According to local media reports, América Móvil’s Mexican subsidiary Telcel has confirmed its interest in bidding for 5G spectrum in Mexico’s upcoming spectrum auction.

“We already have 5G spectrum and we will always be evaluating the tenders called by the regulator,” América Móvil’s Director of Legal and Regulatory Affairs Alejandro Cantu told El Economista.

If the company does want to take part in the auction, it could do so uncontested, with rivals AT&T and Movistar having both said that the prices set by the regulator are too high for them to participate.

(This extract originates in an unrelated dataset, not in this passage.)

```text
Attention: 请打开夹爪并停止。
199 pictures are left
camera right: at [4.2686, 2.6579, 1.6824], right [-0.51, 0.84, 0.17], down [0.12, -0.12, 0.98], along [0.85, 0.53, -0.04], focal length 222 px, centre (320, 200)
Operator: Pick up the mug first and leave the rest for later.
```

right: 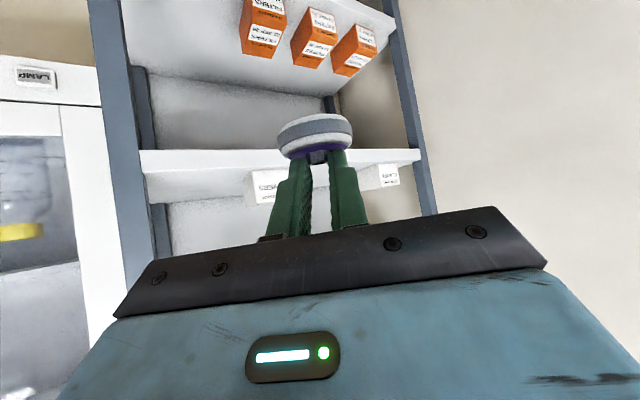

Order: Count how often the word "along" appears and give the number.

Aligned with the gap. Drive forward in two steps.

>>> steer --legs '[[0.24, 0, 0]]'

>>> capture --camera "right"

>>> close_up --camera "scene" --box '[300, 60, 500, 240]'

The Federal Telecommunications Institute (IFT) first announced its intentions for its latest auction back in February 2022, saying that the tender process had been designed “to assign the greatest amount of spectrum possible and to enable new players in the mobile market to access this resource”.

The auction aims to allocate 70MHz of spectrum in the 600MHz band, a 50MHz block in the 3.5GHz band, and 90MHz in 1.5 GHz ‘L-band’. Additional spectrum in the 800MHz, 850MHz, 1.9GHz, 2.1GHz, and 2.5GHz bands could also be made available, according to the regulator.

However, the auction’s initial proposal was immediately lambasted by the local telcos, who argued that spectrum usage charges were too high to make purchasing the spectrum economically viable.

According to the IFT themselves, spectrum usage charges can be up to 186% higher in Mexico than the international average.

As a result of these high prices, both AT&T and Movistar – despite their scale and the depth of their pockets – have said that they will not take place in the upcoming auction.

The high prices also present a significant barrier to entry for new market players, despite this being the IFT’s stated goal.

An official date for the upcoming spectrum auction has yet to be announced, so operators will be hopeful that the regulator will lower the prices to make the auction more appealing.

That Telcel would be the only player willing to potentially take part in the spectrum tender process should not come as much of a surprise. The operator dominates the Mexican mobile market, with over 80 million subscribers and a market share approaching 70%.

The operator launched commercial 5G services in 18 major cities in February last year and has been expanding coverage ever since. These current services, however, make use of the company’s spectrum in the 2.5GHz band, which was previously used to deliver 4G LTE services.

That said, Telcel does already have 5G spectrum in the form of 100MHz in the 3.5GHz band, half of which it purchased from Axtel in 2020, while the other was transferred from América Móvil’s subsidiary Telmex the same year. Bolstering these holdings with additional spectrum should allow for broader 5G deployment and higher speeds for customers.